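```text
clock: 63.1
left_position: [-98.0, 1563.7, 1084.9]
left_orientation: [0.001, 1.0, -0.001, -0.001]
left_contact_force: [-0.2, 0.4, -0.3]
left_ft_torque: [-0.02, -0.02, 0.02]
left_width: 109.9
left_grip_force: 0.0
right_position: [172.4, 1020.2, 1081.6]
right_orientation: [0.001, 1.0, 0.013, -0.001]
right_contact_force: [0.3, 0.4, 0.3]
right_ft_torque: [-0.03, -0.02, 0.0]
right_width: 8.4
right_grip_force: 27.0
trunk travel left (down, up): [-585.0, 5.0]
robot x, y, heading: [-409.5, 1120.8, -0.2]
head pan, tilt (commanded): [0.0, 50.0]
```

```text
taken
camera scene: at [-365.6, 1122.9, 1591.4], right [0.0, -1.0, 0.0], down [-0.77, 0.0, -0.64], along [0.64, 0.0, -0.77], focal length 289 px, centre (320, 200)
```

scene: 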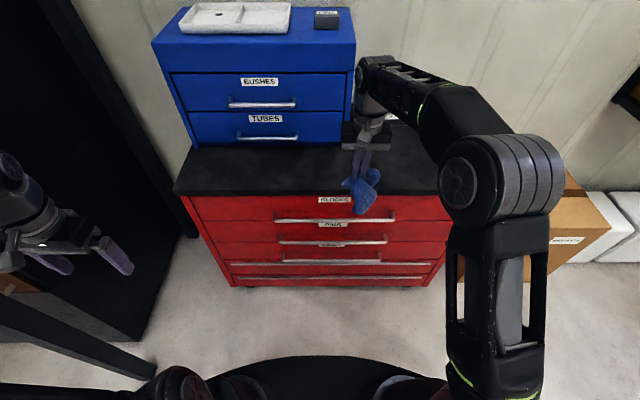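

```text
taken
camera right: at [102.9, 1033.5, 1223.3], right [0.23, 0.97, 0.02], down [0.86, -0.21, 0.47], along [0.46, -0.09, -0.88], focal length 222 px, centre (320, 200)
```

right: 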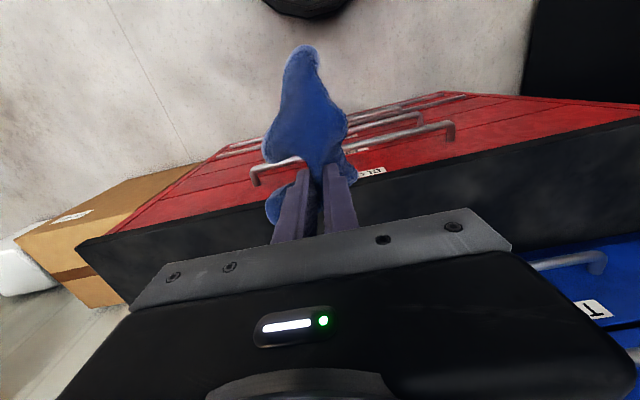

━━━━━━━━━━━━━━━━

= Challenge =
From the listing above, return each line with the word "camera".

= Task response =
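camera scene: at [-365.6, 1122.9, 1591.4], right [0.0, -1.0, 0.0], down [-0.77, 0.0, -0.64], along [0.64, 0.0, -0.77], focal length 289 px, centre (320, 200)
camera right: at [102.9, 1033.5, 1223.3], right [0.23, 0.97, 0.02], down [0.86, -0.21, 0.47], along [0.46, -0.09, -0.88], focal length 222 px, centre (320, 200)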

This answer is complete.